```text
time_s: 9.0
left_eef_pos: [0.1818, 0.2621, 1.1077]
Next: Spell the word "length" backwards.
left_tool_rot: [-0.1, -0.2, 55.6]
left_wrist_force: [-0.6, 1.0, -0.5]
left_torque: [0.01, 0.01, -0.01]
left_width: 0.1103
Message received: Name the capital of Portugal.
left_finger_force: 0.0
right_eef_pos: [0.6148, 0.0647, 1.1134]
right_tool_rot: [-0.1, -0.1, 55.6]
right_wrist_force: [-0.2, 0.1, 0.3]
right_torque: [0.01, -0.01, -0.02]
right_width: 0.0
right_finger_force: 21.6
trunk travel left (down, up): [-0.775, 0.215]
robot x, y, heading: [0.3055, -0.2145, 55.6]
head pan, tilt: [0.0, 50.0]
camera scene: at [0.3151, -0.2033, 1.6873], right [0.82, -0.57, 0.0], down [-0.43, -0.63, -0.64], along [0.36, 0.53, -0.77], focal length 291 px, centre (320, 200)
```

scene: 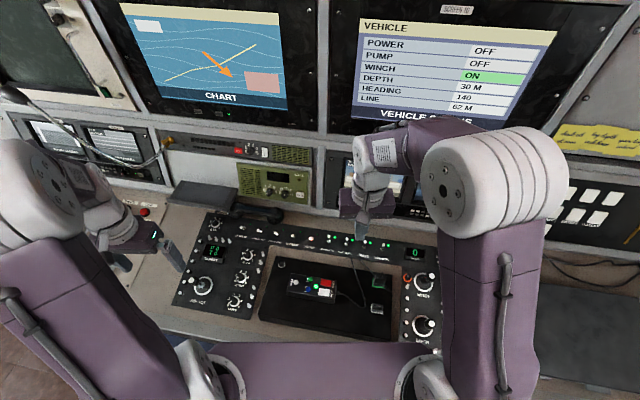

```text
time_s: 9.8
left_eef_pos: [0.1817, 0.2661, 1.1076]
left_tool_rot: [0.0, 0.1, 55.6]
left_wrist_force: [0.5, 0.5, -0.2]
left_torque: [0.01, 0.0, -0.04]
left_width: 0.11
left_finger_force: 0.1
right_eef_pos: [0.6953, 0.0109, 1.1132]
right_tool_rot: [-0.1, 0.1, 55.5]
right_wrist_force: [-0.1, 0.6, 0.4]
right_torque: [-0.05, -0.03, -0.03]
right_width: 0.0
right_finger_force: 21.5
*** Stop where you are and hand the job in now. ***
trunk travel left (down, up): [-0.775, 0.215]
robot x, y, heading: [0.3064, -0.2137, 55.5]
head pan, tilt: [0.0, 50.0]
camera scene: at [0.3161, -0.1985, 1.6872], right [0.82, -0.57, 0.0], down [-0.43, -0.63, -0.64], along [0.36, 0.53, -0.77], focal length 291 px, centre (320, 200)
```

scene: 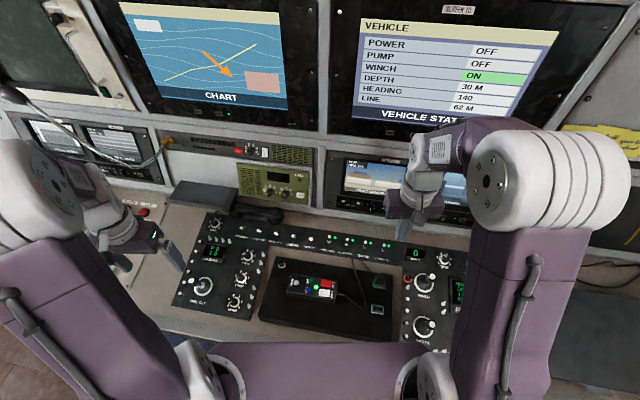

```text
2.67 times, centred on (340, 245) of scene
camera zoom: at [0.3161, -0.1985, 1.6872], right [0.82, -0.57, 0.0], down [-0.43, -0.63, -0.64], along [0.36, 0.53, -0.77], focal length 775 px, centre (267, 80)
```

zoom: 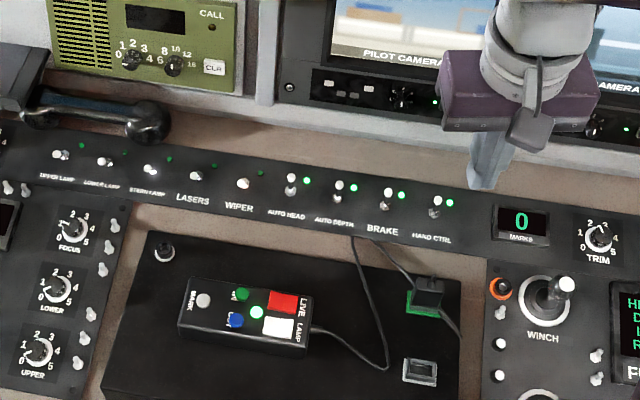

· · ·

* _SELECTED EXTRACT_:
Bardsey, or Ynys Enlli in Welsh, is a small island near the Llŷn Peninsula—2.5km long and about 1km wide. Over the course of its existence, the island became a crucial location for the Celtic Christian Church, attracting many monks and pilgrims. It was the place where Saint Cadfan founded his famous monastery. The Celtic churches before the Norman conquest had a distinct monastic character, being relatively decentralised compared to the Roman church, and organised around monasteries and abbots rather than bishops residing in urban centres. By the early 6th century Wales had several tens of established monastic communities. The monastery was a focal point of evangelisation and education from which priests could reach out to the laity of the neighbouring daughter churches. Such centres of monastic devotion and pastoral care presented a special model known as clas, an autonomous community with the abbot as its leader. Later in the 11th century Celtic monasteries of the clas type complied with the Roman system and became Benedectine and Augustinian orders.
Cadfan came over to Wales from Armorica (part of contemporary France) towards the end of the 5th century, as part of a large group of saints and learned men, with the desire to renew the faith of the local people. On arrival, Cadfan founded a church on the Welsh mainland, whilst later he went on to found a monastery on the nearby Bardsey Island. Having come to Wales as part of a large group (numbering several hundred), it is perhaps understandable that Cafdan, alongside a selection of companions, chose to move toward the relative isolation of Bardsey. Here the pressing political and military conflicts sometimes stirred up on the mainland would have become a more distant reality, the relatively treacherous sea crossing serving to create a place of solitude and retreat. It is impossible, however, to consider Cadfan’s story simply as an entirely solo undertaking, and it remains tempting to consider the later popularity of Bardsey in relation to the size of the group that came across with him, the influx of people able to make an impact beyond that of a single man on his own. Whilst we know relatively little of Cadfan’s life a later ode in praise of Cadfan by Llewellyn Fardd largely focuses on his legacy, the church he established standing as a monument dedicated to God, a place of worship that stands as a pillar of the Gospel, a place of devotion, belief and communion. Cadfan’s shaping of this area of Welsh landscape as a place of God comes down to us where much about the man himself has been lost to obscurity.
Church of fair Cadfan, brilliant to behold
Bright whitewashed church proudly whitened,
As though it had been fashioned by God himself
He fashioned for the Godhead a choice residence
When he came from Brittany to the community of Christendom
The blessed youth nurtured no sin:
May God bless the devout servant. [...]
Blessed the voyage of his company
When he came to the realm night by night, day by day,
When there came to the issue of Emyr the desire to gaze upon
Aber Menwenfer in the evening and in the morning [...]
The noble country of Cadfan where there coexist always
the noble gospel, humble guide, [...]
May the valiant wise God guard Cadfan's domain
(Song to Cadfan - Llewlyn Fardd I)

· · ·

* _WHAT YOU SHOULD DO_:
Supply the part of the selected extract that comes after its last sentence.

* _RESULT OF THE TASK_:
Bardsey has a particular reputation as a place of pilgrimage; firstly for the saying that three pilgrimages to Bardsey were equivalent to one journey to Rome, and secondly for its reputation as the burial-place of 20,000 saints. It is easy to be suspicious of mathematical calculation of the merits of pilgrimage, and in such wariness we find ourselves in good company. The fathers of the church, in their discussions of pilgrimage, are always keen to guard against its mis-use, and to outline what it does and doesn’t mean within a Christian worldview. A focus on the ability to approach God from any place is often combined with an emphasis on the Christian’s spiritual pilgrimage towards heavenly things, as a stranger no longer attached to or at home in the world. Nevertheless, within such an understanding it is clear that from an early stage pilgrimage became a crucial part of Christian practice. In one sense, pilgrimage represents precisely such dislocation from the world, abandoning the comforts of house and home in order to set out on a devotional journey of repentance and transformation mapped out by the things of God. For Saint Jerome it seems to represent the gathering together side by side of precisely those who are members of the scattered and non-localised kingdom of God in a beautiful and priceless vision of the church. Similarly, in their veneration of relics—a phenomenon often associated with pilgrimage—the early Christians are careful to steer clear of potential misunderstandings of this practice as something akin to the worship of idols, and to make it clear, instead that whilst the saints are honoured through acts of devotion it is ultimately the God whom they served who is being worshipped through such acts. Such veneration, and the potential for the granting of miracles through relics and saintly remains demonstrates the ongoing life of such holy men and women as part of the communion of saints—those who had united themselves to God in this life continue to unite themselves to him beyond the grave and continue to share fellowship with those remaining on earth.
Leaving thy native Brittany for the love of Christ, O Father Cadfan,
thou dost teach us not to love places or things more than Him.
Wherefore, O holy one, intercede for us that we may be faithful to our calling and found worthy of great mercy
Cadfan and Bardsey:
Janet Burton and Karen Stöber (editors 2013) Monastic Wales: New Approaches. Cardiff: University of Wales Press.
Mark Redknap (1991) The Christian Celts: Treasures of Late Celtic Wales. Cardiff: National Museum of Wales.
G Hartwell Jones (1912) Celtic Britain and the Pilgrim Movement. London: The Honourable Society of Cymmrodorion.
Pippa Marland (2014) ‘Island of the dead’: composting twenty-thousand saints on Bardsey Island, Green Letters: Studies in Ecocriticism, 18:1, 78-90
WJ Rees (translator 1740) The Liber Landavensis. London: The Welsh MSS Society.
Sabine Baring-Gould and John Fisher (1908) The lives of the British saints (Vol II). London: The Honourable Society of Cymmrodorion.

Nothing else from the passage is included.